Sayın Cumhurbaşkanımız: Ben kararımı herhangi bir siyasi görüşün çerçevesinde veren kişi değilim ki. Parlamentonun yaptığı çalışmalar, orada çıkan kanunları bizim hukuk bürolarımız en ince bir şekilde, detaylı bir şekilde inceler. Eğer Anayasa'ya herhangi bir aykırılık görürsek o zaman bir kez daha görüşülsün diye geri göndeririz. Şu anda onu uzmanlarımız değerlendiriyorlar.

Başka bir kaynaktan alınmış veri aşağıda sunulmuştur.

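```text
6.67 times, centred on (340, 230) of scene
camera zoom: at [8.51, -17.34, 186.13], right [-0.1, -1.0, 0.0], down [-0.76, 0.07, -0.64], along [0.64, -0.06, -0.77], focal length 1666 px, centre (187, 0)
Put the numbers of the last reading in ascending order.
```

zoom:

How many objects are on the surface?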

Soru: Yine sizin yurt dışında olduğunuz dönemde irtica ile mücadele belgesine ilişkin olarak Sayın Genelkurmay Başkanı'nın bazı açıklamaları oldu, takip edebildiniz mi? Takip edebildiyseniz değerlendirmeniz ne yönde olacak? Teşekkürler.
Sayın Cumhurbaşkanımız: Tabii ki, muhakkak Türkiye'de olup bitenleri belli bir oranda takip ediyorum. Bana bilgiler veriliyor. Gayet açık bu konular. Bu konuyla ilgili askeri mahkemeler kararlarını vermiştir. Mademki hukuk süreci diyoruz, mademki hukuka saygılı olmamız gerekir diyoruz, o taraf, yani askeri mahkemeler incelediler ve kararını verdiler. Şimdi sivil mahkemeler ile ilgili kısım var onlar da bununla ilgili kararını verecekler. Her gün aynı konuyu tekrar ede ede, doğrusu bütün gündemi sadece bununla tutmanın da doğru olmadığı kanaatindeyim. Mademki hukuk süreci diyoruz, mademki mahkemeler diyoruz, mahkemeler kararlarını verecekler. Biri verdi diğeri de verecek.

Soru: Sayın Cumhurbaşkanım, kendi siyasi geçmişinizde de zaman zaman demokrasiye müdahalenin mağduru olmuş bir insan olarak askerlere sivil mahkemelerde yargılanma yolunun açılmasını doğru buluyor musunuz? Bu konudaki genel yorumunuz nedir efendim?
Sayın Cumhurbaşkanımız: Bana her konuda eğer genel düşüncemi, fikrimi sorarsanız, böyle bir usul yok. Bu konular parlamentoda, mecliste tartışılır demokratik bir ülkede. Nasıl kanunlar yapılıyorsa, hukukun üstün olduğu ülkelerde nasıl çalışılıyorsa o şekilde çalışılır. Herkesin farklı farklı fikirleri olabilir. Bizim şimdi geleceğe bakmamız lazım. Gelecekte yapacağımız daha çok iş var. Türkiye'yi daha da yüceltmemiz lazım. Halkımızı daha da çok mutlu etmemiz lazım. Bunun için bütün enerjimizi çok daha fazla Türkiye'nin geleceğine yöneltmemiz gerektiği kanaatindeyim. Teşekkür ederim.